**Task instructions**
Reproduce each line of the material precisely.

::: Data segment

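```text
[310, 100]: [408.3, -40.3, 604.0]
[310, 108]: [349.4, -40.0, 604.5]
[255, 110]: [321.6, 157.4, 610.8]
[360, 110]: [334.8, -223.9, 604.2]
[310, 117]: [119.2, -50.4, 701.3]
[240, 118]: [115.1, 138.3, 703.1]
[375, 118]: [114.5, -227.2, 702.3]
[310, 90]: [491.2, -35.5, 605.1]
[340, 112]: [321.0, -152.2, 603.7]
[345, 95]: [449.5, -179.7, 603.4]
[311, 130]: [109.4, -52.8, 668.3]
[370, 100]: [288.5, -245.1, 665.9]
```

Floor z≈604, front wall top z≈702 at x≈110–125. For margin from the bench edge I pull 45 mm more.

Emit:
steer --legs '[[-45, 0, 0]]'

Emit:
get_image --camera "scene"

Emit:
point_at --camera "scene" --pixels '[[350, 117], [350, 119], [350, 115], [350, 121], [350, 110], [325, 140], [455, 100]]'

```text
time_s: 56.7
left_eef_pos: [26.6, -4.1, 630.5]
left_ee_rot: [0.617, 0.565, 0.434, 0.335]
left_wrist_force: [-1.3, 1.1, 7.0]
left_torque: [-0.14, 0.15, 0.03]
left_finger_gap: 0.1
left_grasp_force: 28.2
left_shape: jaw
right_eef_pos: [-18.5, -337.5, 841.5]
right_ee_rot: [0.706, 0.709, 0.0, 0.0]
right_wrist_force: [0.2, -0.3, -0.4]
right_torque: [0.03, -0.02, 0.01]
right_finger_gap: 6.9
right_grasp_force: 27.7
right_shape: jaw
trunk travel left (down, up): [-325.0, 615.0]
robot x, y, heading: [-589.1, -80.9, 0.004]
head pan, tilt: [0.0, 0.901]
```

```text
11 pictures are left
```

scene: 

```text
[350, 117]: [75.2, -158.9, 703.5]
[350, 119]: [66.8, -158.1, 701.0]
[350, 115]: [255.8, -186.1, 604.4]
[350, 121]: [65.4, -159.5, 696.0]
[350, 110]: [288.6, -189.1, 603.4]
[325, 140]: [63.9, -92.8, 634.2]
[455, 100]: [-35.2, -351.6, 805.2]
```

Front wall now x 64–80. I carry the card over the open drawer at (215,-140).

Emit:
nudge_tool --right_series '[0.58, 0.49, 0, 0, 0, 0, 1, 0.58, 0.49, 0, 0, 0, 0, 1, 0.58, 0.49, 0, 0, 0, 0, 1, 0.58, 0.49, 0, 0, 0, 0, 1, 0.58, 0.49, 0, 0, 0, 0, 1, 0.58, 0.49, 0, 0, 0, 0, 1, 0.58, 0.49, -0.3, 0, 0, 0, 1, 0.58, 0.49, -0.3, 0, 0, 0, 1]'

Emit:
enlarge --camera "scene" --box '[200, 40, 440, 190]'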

::::::

**Finished answer**
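```text
[310, 100]: [408.3, -40.3, 604.0]
[310, 108]: [349.4, -40.0, 604.5]
[255, 110]: [321.6, 157.4, 610.8]
[360, 110]: [334.8, -223.9, 604.2]
[310, 117]: [119.2, -50.4, 701.3]
[240, 118]: [115.1, 138.3, 703.1]
[375, 118]: [114.5, -227.2, 702.3]
[310, 90]: [491.2, -35.5, 605.1]
[340, 112]: [321.0, -152.2, 603.7]
[345, 95]: [449.5, -179.7, 603.4]
[311, 130]: [109.4, -52.8, 668.3]
[370, 100]: [288.5, -245.1, 665.9]
```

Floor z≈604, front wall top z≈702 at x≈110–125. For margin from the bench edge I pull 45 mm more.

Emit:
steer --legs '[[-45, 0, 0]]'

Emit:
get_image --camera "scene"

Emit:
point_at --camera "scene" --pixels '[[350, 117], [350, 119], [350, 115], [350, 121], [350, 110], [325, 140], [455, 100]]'

```text
time_s: 56.7
left_eef_pos: [26.6, -4.1, 630.5]
left_ee_rot: [0.617, 0.565, 0.434, 0.335]
left_wrist_force: [-1.3, 1.1, 7.0]
left_torque: [-0.14, 0.15, 0.03]
left_finger_gap: 0.1
left_grasp_force: 28.2
left_shape: jaw
right_eef_pos: [-18.5, -337.5, 841.5]
right_ee_rot: [0.706, 0.709, 0.0, 0.0]
right_wrist_force: [0.2, -0.3, -0.4]
right_torque: [0.03, -0.02, 0.01]
right_finger_gap: 6.9
right_grasp_force: 27.7
right_shape: jaw
trunk travel left (down, up): [-325.0, 615.0]
robot x, y, heading: [-589.1, -80.9, 0.004]
head pan, tilt: [0.0, 0.901]
```

```text
11 pictures are left
```

scene: 

```text
[350, 117]: [75.2, -158.9, 703.5]
[350, 119]: [66.8, -158.1, 701.0]
[350, 115]: [255.8, -186.1, 604.4]
[350, 121]: [65.4, -159.5, 696.0]
[350, 110]: [288.6, -189.1, 603.4]
[325, 140]: [63.9, -92.8, 634.2]
[455, 100]: [-35.2, -351.6, 805.2]
```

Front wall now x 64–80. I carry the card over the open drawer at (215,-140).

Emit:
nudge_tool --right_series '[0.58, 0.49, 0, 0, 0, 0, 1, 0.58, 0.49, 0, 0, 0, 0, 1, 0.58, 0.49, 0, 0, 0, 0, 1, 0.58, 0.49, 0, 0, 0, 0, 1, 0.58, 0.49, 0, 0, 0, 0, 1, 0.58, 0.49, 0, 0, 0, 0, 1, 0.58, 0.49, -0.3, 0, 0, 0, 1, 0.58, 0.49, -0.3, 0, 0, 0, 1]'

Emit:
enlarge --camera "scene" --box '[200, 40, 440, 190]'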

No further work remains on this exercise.